Fort de plus de vingt ans d’expérience reconnue en administration douanière et en relations internationales, Ludovic Thanay a joué un rôle central dans la facilitation du commerce mondial. Lors de son passage à l’Organisation mondiale des douanes, il a dirigé d’importantes initiatives en matière de communication et de politique, touchant plus de 100 pays. Aujourd’hui, en tant que Vice-Président Senior chez Webb Fontaine, Ludovic exploite des technologies de pointe telles que l’intelligence artificielle et l’analyse de données pour transformer les opérations douanières, renforcer la sécurité des recettes et accélérer le commerce transfrontalier durable.

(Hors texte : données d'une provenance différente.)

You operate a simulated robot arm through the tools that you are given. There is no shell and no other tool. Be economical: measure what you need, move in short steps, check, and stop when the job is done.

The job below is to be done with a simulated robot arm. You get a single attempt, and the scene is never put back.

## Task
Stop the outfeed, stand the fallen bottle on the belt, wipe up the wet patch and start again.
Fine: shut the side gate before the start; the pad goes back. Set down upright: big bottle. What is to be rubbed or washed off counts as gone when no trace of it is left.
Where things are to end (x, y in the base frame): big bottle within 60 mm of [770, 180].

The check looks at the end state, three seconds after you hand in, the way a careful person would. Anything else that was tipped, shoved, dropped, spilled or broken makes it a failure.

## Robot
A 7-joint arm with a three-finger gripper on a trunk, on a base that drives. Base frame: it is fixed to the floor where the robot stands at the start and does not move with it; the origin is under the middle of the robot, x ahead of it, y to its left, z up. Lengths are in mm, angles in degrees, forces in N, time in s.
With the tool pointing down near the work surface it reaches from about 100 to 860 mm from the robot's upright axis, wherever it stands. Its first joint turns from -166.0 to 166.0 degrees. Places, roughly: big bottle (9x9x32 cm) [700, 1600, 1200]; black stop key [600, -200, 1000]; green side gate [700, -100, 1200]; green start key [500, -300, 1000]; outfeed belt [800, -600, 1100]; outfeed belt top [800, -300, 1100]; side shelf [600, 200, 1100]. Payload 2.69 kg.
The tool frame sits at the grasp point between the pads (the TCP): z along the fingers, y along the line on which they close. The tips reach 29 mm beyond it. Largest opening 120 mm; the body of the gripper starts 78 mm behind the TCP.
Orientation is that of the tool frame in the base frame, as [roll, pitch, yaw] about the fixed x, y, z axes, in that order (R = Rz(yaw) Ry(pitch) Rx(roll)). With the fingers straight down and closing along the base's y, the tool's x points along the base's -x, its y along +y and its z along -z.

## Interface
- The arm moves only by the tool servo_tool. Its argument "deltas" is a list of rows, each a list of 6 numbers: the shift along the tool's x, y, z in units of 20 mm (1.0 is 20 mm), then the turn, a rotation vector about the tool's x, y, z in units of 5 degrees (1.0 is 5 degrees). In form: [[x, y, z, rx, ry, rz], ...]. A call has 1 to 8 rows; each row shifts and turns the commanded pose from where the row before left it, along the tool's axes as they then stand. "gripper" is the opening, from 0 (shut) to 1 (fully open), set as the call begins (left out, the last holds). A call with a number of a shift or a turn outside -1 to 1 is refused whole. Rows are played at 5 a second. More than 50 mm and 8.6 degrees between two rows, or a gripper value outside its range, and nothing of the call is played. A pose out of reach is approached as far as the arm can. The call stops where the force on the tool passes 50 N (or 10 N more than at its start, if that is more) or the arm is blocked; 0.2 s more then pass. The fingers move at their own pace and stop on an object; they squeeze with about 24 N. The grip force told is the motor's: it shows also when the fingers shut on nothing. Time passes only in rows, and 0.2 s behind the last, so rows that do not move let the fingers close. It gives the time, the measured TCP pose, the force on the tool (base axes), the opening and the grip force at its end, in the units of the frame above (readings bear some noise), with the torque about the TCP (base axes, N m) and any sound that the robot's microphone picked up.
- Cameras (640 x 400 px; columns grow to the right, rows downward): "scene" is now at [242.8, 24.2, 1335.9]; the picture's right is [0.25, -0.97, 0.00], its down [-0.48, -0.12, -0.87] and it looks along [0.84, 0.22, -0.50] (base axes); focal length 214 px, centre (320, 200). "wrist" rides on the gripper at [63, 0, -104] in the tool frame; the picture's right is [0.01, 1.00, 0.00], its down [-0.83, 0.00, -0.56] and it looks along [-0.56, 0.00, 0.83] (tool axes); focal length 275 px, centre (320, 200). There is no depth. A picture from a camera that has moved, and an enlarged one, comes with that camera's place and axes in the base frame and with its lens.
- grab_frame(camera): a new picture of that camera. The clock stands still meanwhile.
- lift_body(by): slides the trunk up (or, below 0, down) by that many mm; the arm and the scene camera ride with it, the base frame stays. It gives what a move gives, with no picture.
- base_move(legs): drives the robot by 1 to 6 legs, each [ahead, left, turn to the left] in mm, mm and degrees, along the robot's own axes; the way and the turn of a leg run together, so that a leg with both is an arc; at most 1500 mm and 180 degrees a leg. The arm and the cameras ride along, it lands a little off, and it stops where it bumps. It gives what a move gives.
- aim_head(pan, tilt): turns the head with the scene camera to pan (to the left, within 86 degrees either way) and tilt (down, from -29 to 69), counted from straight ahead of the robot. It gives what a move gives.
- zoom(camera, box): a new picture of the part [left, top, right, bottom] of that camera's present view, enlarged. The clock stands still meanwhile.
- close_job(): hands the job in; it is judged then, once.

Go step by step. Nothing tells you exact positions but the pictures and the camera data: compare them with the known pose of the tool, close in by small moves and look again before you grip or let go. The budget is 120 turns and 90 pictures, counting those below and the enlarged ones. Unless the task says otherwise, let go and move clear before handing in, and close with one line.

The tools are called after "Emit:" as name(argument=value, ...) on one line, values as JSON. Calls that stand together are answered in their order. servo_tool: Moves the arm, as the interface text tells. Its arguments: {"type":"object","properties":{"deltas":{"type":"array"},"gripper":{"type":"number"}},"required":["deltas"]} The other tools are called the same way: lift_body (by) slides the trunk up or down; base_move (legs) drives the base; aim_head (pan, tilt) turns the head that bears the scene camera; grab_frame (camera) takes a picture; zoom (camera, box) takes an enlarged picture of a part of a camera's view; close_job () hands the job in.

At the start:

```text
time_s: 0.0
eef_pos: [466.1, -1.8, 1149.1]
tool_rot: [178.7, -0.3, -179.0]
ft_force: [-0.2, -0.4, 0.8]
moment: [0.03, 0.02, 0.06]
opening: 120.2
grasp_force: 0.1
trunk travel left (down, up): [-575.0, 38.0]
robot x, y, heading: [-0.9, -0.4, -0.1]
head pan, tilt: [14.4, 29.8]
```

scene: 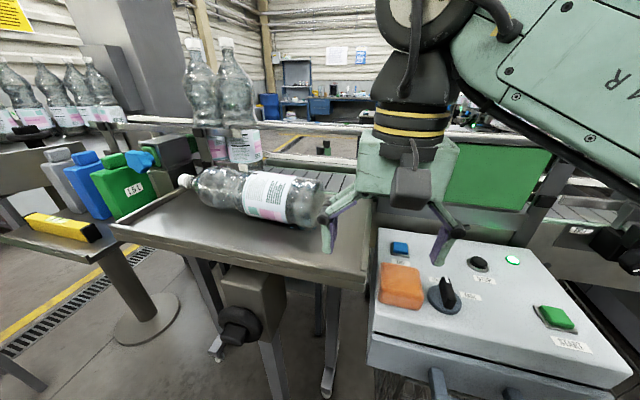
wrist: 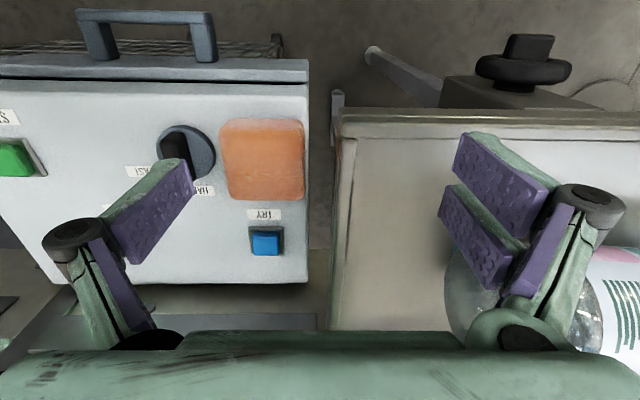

Quelle est l’importance des technologies numériques dans la transformation et la facilitation des accords commerciaux régionaux en Afrique ?
La transformation numérique n’est plus un choix stratégique, mais une réalité incontournable. Le commerce intra-africain, bien que prometteur, reste freiné par un enchevêtrement de réglementations, des systèmes cloisonnés et des infrastructures très inégales. Pourtant, cette diversité représente une véritable opportunité : celle de construire une base commune grâce au numérique.
Prenons l’intelligence artificielle. Elle ne fait pas qu’automatiser les processus, elle apporte de la clarté. Elle structure les données, met en évidence des tendances jusqu’ici invisibles, et permet d’anticiper plutôt que de réagir. Elle modifie la manière dont les administrations douanières prennent leurs décisions, en leur fournissant des outils prédictifs et adaptatifs puissants.
Chez Webb Fontaine, nous accompagnons cette évolution en allant au-delà de la simple numérisation des procédures existantes. Nous développons des environnements numériques complets : guichets uniques, systèmes douaniers, plateformes portuaires et écosystèmes interconnectés conçus pour s’adapter aux réalités locales. Mais ce n’est pas uniquement une question de technologie. Le numérique permet une meilleure traçabilité, renforce la redevabilité et rétablit la confiance dans les chaînes commerciales.
Dans le contexte de la ZLECAf, où la mise en œuvre repose sur une action collective et cohérente, cette transparence est essentielle pour une intégration inclusive.
Les outils numériques agissent également comme facteurs de convergence. En promouvant des cadres communs, un langage partagé et des systèmes interopérables, nous posons progressivement les bases d’un espace commercial africain plus fluide, équitable et connecté.
Comment Webb Fontaine utilise-t-elle les solutions numériques pour améliorer l’efficacité et la transparence des échanges commerciaux dans le cadre de la ZLECAf ?
La transparence commence par les données. Mais les données n’ont de valeur que si elles sont accessibles, lisibles et exploitables. C’est pourquoi nos plateformes intègrent des modules intelligents qui guident les utilisateurs et simplifient les processus.
Prenons Webb Valuation, qui utilise des algorithmes pour évaluer la cohérence des valeurs déclarées. De son côté, Webb Classification aide les agents à choisir le bon code tarifaire. Ces outils ne remplacent pas l’expertise humaine, ils la complètent.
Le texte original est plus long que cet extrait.